Analogously for atomic formulas. Note that, following on, we shall not make a notational distinction between the relation R and its extension Rˆ.
Definition 1.3 (Rule). A rule has the form A ← B, where A is an atomic formula called head and B, called body, is a well-formed formula (ultimately built from atomic formulas B1,...,Bn, truth values of L and connectives) 5. In particular, when the body of a rule is r ∈ L (an element of lattice L), this rule is called fact and can be written as A ← r (or simply A if r = ⊤).

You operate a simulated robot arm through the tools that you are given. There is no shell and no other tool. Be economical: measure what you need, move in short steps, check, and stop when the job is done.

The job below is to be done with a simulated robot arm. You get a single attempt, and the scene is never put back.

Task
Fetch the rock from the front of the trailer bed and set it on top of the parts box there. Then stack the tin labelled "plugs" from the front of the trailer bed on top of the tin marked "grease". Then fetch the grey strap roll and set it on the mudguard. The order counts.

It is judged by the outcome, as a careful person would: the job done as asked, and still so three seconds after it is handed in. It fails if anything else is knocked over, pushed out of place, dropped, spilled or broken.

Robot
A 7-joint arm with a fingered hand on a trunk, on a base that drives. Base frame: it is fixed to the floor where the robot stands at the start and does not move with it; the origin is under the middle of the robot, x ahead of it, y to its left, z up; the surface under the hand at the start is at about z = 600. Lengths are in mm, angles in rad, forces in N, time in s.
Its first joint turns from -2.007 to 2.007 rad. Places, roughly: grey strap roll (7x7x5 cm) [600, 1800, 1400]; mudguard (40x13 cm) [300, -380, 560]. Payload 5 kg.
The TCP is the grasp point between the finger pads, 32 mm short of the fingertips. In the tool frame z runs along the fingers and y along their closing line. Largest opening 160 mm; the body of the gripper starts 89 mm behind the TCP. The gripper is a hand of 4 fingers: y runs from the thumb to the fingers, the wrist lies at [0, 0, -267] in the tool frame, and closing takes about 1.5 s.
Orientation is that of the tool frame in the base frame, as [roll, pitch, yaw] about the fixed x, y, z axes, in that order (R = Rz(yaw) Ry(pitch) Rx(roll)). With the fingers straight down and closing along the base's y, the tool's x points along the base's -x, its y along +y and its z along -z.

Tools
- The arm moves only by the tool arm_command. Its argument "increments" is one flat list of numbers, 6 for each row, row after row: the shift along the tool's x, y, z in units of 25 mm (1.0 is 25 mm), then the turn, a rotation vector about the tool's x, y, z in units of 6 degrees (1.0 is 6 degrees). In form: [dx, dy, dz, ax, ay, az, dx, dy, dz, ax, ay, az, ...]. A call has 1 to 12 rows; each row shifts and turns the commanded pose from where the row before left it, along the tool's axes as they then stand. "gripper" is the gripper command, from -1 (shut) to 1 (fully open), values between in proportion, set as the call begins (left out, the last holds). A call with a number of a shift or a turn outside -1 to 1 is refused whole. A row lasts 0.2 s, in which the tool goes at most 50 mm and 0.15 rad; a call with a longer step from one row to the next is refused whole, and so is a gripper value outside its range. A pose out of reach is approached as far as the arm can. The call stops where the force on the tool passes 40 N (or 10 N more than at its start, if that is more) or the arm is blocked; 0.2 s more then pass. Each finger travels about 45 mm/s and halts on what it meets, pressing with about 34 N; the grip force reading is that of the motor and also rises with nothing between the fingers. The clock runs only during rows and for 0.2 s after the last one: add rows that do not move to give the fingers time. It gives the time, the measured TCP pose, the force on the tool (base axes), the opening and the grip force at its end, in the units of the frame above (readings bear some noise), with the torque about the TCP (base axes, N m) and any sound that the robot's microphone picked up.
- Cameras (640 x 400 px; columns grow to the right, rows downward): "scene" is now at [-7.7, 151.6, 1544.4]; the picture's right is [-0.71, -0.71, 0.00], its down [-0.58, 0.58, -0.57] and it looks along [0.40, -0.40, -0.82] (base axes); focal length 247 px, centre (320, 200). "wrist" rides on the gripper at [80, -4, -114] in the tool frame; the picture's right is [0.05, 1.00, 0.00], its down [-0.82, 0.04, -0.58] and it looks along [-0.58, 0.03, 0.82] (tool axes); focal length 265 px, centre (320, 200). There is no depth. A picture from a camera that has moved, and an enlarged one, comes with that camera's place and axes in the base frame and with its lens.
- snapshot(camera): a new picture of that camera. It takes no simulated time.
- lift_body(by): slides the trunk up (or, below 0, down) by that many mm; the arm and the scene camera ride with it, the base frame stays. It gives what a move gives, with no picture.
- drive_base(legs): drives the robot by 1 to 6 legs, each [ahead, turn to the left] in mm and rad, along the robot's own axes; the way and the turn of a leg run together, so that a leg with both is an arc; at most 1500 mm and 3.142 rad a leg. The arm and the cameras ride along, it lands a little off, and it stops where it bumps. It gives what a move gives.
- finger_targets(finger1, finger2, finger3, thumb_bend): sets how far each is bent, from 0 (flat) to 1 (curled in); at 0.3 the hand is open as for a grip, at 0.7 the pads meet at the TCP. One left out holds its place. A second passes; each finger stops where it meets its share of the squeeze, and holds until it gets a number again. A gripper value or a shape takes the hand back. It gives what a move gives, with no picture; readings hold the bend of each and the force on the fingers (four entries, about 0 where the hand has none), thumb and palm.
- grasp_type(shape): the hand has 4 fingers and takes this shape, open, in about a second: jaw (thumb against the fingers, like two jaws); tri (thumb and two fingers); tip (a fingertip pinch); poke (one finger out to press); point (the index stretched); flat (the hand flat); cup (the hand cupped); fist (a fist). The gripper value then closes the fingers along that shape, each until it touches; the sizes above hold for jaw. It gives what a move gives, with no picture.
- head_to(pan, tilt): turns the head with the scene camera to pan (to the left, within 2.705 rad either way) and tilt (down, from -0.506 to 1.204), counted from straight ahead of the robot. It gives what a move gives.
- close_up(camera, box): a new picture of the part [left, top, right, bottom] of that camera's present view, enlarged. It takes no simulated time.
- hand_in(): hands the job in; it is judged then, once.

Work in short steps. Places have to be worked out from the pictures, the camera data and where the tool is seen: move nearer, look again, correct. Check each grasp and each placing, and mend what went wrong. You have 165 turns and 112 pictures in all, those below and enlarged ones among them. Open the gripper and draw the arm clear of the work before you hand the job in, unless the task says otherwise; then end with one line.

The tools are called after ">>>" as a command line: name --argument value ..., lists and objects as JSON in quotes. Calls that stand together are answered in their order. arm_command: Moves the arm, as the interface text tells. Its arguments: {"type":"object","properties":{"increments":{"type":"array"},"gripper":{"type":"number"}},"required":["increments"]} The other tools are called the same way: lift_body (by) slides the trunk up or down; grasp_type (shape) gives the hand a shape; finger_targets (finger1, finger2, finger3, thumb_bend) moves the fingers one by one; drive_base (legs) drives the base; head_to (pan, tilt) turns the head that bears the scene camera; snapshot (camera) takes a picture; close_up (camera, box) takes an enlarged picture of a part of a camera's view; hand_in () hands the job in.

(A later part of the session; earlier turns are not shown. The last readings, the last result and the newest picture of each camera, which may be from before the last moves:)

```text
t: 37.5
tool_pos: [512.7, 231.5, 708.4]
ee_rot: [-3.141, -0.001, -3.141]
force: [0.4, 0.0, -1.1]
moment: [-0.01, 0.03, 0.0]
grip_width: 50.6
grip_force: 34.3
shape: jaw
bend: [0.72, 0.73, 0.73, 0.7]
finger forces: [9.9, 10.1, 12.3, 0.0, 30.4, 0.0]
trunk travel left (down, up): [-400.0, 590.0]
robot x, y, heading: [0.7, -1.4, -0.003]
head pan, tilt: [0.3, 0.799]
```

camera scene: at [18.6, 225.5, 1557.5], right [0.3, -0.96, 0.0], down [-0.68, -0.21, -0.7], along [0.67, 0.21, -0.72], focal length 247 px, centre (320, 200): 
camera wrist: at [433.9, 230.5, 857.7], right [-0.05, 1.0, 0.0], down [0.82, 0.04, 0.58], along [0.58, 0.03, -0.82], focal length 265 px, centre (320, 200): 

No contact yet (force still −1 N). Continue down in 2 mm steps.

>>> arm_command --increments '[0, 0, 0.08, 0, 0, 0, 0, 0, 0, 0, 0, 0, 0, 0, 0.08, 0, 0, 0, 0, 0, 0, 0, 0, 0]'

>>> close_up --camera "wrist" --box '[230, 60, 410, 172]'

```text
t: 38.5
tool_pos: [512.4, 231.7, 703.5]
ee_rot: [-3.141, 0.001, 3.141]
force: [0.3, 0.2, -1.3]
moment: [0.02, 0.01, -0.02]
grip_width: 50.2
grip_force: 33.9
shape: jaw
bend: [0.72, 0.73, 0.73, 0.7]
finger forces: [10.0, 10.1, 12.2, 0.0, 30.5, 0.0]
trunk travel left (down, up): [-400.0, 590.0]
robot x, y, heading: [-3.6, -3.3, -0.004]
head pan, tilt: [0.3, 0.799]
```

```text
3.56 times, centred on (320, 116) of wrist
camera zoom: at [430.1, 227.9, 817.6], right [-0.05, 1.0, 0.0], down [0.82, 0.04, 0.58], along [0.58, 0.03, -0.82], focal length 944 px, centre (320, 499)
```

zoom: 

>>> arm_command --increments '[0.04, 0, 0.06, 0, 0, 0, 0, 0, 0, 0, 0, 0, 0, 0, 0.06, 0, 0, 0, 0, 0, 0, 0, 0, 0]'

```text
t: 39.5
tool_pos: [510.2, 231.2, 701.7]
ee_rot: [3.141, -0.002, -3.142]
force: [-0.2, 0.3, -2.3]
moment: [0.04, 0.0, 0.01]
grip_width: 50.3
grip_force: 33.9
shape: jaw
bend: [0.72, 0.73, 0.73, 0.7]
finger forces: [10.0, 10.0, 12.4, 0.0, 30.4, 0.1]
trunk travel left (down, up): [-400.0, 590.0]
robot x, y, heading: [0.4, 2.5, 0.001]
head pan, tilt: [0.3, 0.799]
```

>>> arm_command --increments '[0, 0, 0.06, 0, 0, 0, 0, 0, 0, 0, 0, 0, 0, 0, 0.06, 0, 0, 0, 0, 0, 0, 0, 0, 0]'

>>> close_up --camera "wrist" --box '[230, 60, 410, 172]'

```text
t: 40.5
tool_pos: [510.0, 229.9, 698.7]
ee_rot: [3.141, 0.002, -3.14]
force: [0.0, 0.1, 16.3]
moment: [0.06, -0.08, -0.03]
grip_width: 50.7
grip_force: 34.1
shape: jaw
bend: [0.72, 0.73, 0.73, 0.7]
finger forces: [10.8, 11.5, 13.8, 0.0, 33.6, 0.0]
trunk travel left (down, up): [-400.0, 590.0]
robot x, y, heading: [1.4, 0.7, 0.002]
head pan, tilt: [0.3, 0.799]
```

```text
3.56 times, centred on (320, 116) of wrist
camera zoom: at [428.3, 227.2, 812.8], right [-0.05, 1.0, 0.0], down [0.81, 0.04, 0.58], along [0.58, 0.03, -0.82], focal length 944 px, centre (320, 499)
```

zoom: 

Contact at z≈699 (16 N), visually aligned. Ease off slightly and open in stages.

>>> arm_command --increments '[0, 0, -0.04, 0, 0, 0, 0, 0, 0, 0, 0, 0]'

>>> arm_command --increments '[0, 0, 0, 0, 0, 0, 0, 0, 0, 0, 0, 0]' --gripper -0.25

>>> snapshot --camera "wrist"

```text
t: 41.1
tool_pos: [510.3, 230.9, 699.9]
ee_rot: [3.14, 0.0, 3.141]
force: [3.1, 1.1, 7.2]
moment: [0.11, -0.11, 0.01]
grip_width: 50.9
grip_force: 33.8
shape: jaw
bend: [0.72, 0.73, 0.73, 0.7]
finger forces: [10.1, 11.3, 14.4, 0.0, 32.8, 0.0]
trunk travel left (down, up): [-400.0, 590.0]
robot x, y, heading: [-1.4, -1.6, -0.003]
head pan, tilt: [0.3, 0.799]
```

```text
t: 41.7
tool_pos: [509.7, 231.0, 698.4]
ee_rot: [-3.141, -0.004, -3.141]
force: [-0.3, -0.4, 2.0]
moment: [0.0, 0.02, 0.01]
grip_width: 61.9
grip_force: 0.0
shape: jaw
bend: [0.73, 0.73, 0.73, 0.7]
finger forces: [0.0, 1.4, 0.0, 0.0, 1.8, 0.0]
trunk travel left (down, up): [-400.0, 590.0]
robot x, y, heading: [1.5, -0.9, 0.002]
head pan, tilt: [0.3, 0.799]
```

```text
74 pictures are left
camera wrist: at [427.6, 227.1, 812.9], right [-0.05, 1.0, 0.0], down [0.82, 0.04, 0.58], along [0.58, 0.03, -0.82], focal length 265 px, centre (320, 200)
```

Definition 1.4 (Program). A program P is a tuple 〈Π,R,L〉 where Π is a set of rules, R is a similarity relation between the elements of Σ, and L is a complete lattice.
1 Two different programming environments for Bousi∼Prolog are available at http://dectau.uclm.es/bousi/.
2 The tool is freely accessible from the Web site http://dectau.uclm.es/floper/.
3Here, the connectives are binary operations but we usually generalize them with an arbitrary number of arguments.
4For convenience, R(x,y), also denoted xRy, refers both the syntactic expression (that symbolizes that the elements x,y∈U are related by R) and the truth degree μR(x,y), i.e., the affinity degree of the pair (x,y) ∈ U ×U with the verbal predicate R.
5In order to subsume the syntactic conventions of MALP, in our programs we also admit weighted rules with shape “A ←i B with v”, which are internally treated as “A ← (v&iB)” (this transformation preserves the meaning of rules as proved in [10]).